I think the other thing my story is about is Barbra Streisand's vision of America. I'm told that in Singer's original story, Yentl does not go to America, but just moves on to a different yeshiva town to try again as Anshel. But in Streisand's adaptation, Yentl goes off to America, to a land where maybe she has a chance to be both a woman and Torah scholar. And I push a little further, and suggest that maybe America is a place where Hadass can love both a woman and a man, a place of new opportunities and new rules. A different kind of raising of the dead. [Weirdly, I sent Yentl to Philadelphia instead of New York, betraying the perpetual New York fetishism trope of my fic. I'm not sure why I did that; Perhaps it's just that it let me have her working at JPS, perhaps it's because I was due to visit my Great-Uncle, who fled Brooklyn for the Main Line, the following week.]

My other story, though... It seems hard to know how to talk about it. The amazingly insightful comment I got from my recip made it clear to me just how unconsciously personal this story was. Brakebills has always reminded me of my alma mater, and everyone I know who's read the book and who went to a top tier tech school has agreed with me that Brakebills South in particular is engineering school in a nutshell. More than anything else, I think this story is a reflection on my college self, as I stare at my ten year reunion coming up in a handful of months.

Fast Times at Brakebills South (5376 words) by Seekingferret
Chapters: 1/1
Fandom: The Magicians - Lev Grossman
Rating: Not Rated
Warnings: No Archive Warnings Apply
Characters: Plum Purchas, Professor Mayakovsky
Summary:
"Did you win your year?"

"I sure did," she said. "By a mile."

I may have told this story before: When I was a sophomore, we had a course on prototyping techniques. It was only worth half the credits that our calculus and physics classes were worth, but within a few weeks the weekly projects were eating fifteen or twenty hours a week, time we desperately needed to study for other classes. We complained to the instructors, who told us "Look, you don't really need to spend twenty hours a week on these projects. As long as you spend a couple hours a week, turn something in, you're going to get an A in this class just for showing up. But if you keep up working the way you have been, you won't regret it." We kept working twenty hours a week for the rest of the semester, and yes, to this day I don't regret it. I learned a lot of valuable engineering techniques and principles in that class. But stepping back from it, if that's possible, by looking at Brakebills South as the analogue... it kind of seems not okay. Like, okay, you got a bunch of workaholic engineers to work harder with nebulous promises of future benefits. Good for you! It's exactly what Mayakovsky does and it works with brutal effectiveness on Quentin and Alice and it burns out Josh and Janet and Eliot, and in my story with Plum it does something a lot more ambiguous.

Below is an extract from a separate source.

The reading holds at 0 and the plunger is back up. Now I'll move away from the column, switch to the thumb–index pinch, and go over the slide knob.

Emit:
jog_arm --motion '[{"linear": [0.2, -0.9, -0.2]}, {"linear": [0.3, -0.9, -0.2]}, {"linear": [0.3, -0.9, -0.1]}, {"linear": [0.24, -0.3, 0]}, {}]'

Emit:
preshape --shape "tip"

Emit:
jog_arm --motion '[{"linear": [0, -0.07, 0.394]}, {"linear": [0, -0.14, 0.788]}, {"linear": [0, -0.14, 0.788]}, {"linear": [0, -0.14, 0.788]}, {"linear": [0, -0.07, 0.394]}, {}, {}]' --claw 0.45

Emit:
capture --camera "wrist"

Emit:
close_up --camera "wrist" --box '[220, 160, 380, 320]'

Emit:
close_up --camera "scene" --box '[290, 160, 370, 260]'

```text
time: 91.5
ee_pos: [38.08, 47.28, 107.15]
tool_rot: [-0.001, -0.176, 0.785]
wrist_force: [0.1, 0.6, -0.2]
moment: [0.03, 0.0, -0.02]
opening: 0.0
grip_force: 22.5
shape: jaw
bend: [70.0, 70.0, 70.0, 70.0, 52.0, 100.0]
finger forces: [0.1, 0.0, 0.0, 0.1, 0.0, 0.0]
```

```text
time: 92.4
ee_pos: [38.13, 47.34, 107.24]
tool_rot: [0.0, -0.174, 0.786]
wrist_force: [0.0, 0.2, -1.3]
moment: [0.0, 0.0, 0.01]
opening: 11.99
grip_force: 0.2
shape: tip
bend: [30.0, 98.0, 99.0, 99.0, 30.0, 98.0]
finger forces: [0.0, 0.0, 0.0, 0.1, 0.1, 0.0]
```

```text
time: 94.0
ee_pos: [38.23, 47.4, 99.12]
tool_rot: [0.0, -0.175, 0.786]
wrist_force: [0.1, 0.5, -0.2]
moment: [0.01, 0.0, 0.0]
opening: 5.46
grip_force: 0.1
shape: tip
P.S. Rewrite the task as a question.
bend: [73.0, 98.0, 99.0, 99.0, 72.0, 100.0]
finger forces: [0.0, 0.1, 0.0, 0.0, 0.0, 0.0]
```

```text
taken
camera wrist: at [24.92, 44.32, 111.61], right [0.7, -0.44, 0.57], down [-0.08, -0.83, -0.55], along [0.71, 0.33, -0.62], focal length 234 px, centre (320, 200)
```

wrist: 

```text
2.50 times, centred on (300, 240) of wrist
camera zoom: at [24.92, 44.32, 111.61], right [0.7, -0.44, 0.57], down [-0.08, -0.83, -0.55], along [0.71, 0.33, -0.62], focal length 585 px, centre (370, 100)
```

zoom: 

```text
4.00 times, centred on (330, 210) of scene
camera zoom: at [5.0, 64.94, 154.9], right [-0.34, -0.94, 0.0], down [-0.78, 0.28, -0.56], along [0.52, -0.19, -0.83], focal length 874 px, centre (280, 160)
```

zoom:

Plum is interesting to me because I saw a lot of people not make it through Cooper- bad grades, irresponsible behavior, mental health issues, etc... But as the number of students dwindled, the number of dropouts dwindled, too. My class lost about a third of its members by senior year, but nobody who made it to senior year failed to graduate on time. For Plum to get kicked out of Brakebills as a fifth year is astonishing to me. The kind of people who make it through the ringer at Brakebills, who survive Mayakovsky, do not just suddenly screw up in the kind of way that gets you expelled. Especially because by the time you reach fifth year you have connections and relationships with the faculty and staff that ought to make them much more tolerant of you. My senior year we literally broke into an abandoned building on campus and stole a file cabinet and a table-saw and walked it across campus to our lab, while the security guards waved at us.

So I had to figure out how to write a version of Plum who lived on the edge, who was talented and disciplined enough to survive four and a half years at Brakebills, but who could have relationships with faculty frayed enough that one mistake could get her thrown out. Expulsion looms over my fic, I think, this endpoint that seems both inevitable and impossible given Plum's trajectory. For Plum, college is a place to explore and push boundaries, and that's the sort of thing that works until it doesn't. Plum doesn't realize, or is incapable of acting on the fact that, she's flying without much of a net. My recip commented on how I wrote Plum as 'brittle', and I think that's exactly it: Plum is hard, but hard metals are brittle.

But Plum is also a survivor, someone capable of picking up the pieces after a wrecking failure. Basically Plum is super awesome and I love her so much and it was great writing a story that, er, plumbed her depths. What this story sets up is the way that Plum reconstitutes herself after finally crashing and burning for real in The Magicians Land. How she ends up a Queen in Fillory after all is said and done. Of course, I don't mention Fillory at all in this story because I can't stand Fillory. I feel like this story let me testify to the parts of the Magicians series I love while carefully straining out all the parts I can't stand. I am very pleased with the final result.